Our dreams are far beyond that of Forster, though to his credit he dreamt this in 1928. Yet, even supposing we may represent the nuances of facial expression, that these are so mentioned means they are not imponderable. The point is that we may represent that which we know, that which we may think to represent. Of course, what could lie beyond this? We do not know.

We know the wires today render man impoverished, but what of their end? They tend towards some perfection, yes, but we know nothing of this final form or it's relation to that prior. The whole is an aesthetic decision and amounts to the debate between transhumanism and whatever the others are. The others do not exist as clear idea but stem of reaction against this line.

The same is so with all things, as none think to oppose a thing until somehow prompted. Thus, conservatism, as a self-conscious movement, arose only in response to the advances of liberalism. The two constituted each other, and thus further determined the content of their doctrines. They do not exist alone, but are defined by the mirrored aspect at the centre of their relations.

This is the distance between Land and Kaczynski — an aesthetic difference. Not aesthetic in the sense of a Kantian disinterest, no, it is of infinite interest. At base, all is aesthetic in this sense, that is, all is taste. This points to two facts: firstly, that it is unconscious; and secondly, that it is subjective. Where are truth and freedom here?

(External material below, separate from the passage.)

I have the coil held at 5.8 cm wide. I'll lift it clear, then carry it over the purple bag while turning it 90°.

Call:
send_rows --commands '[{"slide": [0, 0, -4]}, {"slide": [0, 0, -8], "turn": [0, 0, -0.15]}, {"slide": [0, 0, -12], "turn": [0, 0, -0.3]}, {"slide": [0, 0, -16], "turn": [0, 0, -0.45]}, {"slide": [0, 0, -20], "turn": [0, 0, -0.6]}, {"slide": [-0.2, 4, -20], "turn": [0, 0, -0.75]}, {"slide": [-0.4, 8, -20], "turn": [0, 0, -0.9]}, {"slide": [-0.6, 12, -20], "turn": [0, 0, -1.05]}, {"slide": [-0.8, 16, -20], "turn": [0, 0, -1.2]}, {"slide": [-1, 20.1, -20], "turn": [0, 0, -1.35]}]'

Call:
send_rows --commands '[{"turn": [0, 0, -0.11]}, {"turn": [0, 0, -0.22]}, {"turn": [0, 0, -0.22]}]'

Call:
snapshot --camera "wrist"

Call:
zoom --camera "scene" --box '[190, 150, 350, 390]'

You have been determined, as by Providence, to have a certain taste, and at this I might ask a simple question: Has anyone ever convinced you that a painting was beautiful? When previously you thought otherwise? They say that love may come after marriage, and perhaps this is so, but first impressions are important—thus we are trapped between contradictory images.

And they, saying: 'Such is an elephant, such is not an elephant; such is not an elephant, such is an elephant,' hit each other with their fists, and with that, monks, the King was pleased.